Milei’s spokesman didn’t respond to a request for comment seeking more clarity. The press office at Argentina’s Central Bank declined to comment. 

The remarks are one of the few insights from Milei on managing the crisis-prone currency, which investors now worry has become overvalued again as the crawling peg policy is forcing the Central Bank to sell foreign reserves to maintain the current framework. 

Even the International Monetary Fund expects Argentina to have a more “flexible” currency policy, according to its most recent programme review of the country’s US$44-billion programme. While consumer prices are up more than 100 percent since Milei took office in December, the peso has only depreciated 59 percent at the official rate, creating a mismatch that’s made the cost of living more expensive in Argentina and discouraged exporters from shipping abroad as the currency loses competitiveness. 

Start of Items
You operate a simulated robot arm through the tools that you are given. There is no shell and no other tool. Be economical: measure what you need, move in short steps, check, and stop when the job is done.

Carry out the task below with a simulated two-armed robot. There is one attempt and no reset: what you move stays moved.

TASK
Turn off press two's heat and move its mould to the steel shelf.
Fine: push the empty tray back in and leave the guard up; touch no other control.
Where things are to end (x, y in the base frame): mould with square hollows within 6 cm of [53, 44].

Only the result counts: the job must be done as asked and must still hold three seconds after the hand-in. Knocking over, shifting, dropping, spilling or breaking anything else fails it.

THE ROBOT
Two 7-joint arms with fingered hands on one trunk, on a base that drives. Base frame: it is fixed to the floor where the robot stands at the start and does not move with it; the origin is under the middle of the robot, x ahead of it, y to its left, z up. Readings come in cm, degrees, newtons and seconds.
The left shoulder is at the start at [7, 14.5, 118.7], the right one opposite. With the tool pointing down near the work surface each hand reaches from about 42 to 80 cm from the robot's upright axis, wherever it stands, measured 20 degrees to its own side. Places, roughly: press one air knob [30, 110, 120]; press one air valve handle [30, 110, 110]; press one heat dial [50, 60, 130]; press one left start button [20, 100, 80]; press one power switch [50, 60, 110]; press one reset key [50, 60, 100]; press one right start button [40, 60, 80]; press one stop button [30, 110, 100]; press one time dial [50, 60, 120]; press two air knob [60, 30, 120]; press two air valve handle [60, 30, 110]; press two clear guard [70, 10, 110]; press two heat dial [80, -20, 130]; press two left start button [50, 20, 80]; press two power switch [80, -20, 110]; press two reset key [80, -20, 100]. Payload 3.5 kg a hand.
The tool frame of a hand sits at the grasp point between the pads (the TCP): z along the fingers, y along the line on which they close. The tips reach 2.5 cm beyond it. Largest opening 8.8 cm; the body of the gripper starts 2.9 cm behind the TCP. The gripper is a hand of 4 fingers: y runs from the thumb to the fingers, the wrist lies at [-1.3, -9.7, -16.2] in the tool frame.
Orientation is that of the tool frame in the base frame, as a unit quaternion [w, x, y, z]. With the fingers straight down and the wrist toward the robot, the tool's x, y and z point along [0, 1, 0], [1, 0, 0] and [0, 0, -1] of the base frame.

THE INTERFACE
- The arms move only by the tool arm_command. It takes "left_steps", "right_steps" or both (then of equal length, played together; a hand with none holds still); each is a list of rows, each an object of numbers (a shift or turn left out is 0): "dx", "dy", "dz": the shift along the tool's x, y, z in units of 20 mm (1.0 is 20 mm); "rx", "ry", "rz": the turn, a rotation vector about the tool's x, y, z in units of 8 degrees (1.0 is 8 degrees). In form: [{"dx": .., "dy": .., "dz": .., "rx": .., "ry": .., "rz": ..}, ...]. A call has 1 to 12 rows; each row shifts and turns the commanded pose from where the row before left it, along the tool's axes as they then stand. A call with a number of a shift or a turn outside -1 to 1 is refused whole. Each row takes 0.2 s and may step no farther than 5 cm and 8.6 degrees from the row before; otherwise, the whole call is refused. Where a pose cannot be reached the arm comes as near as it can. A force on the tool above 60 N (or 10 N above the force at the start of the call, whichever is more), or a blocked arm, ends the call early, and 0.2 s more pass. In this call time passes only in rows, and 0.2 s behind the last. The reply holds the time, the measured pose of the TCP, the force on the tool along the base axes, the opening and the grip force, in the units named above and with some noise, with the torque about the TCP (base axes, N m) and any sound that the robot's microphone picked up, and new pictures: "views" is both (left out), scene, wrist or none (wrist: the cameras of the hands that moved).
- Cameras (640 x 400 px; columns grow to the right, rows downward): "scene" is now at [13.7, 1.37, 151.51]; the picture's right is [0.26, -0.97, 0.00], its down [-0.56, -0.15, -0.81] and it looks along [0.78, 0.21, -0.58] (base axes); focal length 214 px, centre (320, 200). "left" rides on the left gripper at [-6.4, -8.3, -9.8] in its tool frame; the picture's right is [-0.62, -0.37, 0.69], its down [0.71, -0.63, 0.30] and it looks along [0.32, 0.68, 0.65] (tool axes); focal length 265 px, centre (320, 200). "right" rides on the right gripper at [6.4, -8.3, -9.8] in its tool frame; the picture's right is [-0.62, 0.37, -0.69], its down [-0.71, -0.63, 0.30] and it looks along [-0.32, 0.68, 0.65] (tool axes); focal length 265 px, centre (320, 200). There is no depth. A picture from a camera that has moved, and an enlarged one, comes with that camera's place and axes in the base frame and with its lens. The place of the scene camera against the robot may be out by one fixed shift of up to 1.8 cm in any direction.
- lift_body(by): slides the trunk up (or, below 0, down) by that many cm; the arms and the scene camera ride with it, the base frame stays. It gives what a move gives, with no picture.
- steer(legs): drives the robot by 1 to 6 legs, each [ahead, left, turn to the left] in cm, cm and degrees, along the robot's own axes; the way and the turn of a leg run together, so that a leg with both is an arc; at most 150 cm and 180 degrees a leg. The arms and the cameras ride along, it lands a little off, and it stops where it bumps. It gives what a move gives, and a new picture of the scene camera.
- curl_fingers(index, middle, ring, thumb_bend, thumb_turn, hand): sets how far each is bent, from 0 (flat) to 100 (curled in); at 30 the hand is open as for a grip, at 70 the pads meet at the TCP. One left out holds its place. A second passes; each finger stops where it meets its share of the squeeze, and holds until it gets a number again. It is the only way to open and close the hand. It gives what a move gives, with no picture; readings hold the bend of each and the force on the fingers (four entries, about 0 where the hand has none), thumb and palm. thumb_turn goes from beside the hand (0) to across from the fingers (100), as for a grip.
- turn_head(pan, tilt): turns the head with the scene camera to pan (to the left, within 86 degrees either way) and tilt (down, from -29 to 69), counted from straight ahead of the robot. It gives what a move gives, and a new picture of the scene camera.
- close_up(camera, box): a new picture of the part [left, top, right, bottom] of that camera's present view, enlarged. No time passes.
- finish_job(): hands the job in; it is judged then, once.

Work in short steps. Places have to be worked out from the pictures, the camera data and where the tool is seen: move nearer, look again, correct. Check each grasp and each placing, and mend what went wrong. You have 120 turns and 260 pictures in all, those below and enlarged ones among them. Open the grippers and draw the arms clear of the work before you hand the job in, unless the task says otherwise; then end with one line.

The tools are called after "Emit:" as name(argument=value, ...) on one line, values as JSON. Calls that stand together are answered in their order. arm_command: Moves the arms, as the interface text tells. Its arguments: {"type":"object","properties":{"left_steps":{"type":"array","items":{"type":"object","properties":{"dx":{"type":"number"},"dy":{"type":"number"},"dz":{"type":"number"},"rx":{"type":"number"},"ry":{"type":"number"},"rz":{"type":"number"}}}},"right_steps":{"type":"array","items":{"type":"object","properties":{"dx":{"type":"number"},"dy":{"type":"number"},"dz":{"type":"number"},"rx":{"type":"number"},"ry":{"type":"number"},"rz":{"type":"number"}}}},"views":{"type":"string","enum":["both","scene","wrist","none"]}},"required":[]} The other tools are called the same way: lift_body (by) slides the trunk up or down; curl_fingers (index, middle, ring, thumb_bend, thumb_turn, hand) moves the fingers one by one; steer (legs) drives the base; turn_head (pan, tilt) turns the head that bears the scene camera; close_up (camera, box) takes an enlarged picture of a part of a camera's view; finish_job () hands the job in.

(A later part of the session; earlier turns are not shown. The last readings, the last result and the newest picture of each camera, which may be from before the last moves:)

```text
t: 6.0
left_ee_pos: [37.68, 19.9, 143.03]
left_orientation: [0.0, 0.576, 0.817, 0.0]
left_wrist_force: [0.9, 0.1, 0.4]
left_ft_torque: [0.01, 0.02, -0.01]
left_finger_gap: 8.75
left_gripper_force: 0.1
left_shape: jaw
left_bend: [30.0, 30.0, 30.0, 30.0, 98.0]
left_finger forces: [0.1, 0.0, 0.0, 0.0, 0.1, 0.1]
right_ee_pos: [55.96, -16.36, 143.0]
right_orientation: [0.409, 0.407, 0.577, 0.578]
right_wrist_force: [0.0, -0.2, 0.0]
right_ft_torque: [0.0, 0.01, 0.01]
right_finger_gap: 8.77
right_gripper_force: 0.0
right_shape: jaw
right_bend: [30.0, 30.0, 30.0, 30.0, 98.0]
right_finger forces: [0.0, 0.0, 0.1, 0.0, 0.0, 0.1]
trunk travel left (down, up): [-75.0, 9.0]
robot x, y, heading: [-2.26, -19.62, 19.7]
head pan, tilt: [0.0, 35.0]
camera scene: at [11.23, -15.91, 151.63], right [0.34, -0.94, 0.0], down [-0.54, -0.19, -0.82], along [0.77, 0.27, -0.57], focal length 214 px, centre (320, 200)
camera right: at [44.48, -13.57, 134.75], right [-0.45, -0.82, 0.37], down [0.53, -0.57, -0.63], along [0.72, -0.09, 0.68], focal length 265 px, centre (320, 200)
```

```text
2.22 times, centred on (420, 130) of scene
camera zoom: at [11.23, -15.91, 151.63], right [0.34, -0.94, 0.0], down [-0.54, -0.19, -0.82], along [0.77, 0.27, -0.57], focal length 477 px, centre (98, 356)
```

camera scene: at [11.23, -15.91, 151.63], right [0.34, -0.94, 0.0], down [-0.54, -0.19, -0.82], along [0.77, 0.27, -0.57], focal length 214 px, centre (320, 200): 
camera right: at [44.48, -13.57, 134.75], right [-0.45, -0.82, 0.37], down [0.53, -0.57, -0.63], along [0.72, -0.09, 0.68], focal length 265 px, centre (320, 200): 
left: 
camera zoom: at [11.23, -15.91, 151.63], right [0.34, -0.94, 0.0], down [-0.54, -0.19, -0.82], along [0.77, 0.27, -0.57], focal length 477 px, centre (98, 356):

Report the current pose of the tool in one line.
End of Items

Milei added that the value of the real in Brazil, Argentina’s top trade partner and a competitor in key commodity markets, wouldn’t have an impact on his government’s foreign exchange policy. 

“A problem with Brazil’s currency is a problem for Brazil, it’s not our problem,” Milei said, answering a hypothetical question. “We were the big devaluers of the 20th century and that didn’t make us more competitive.”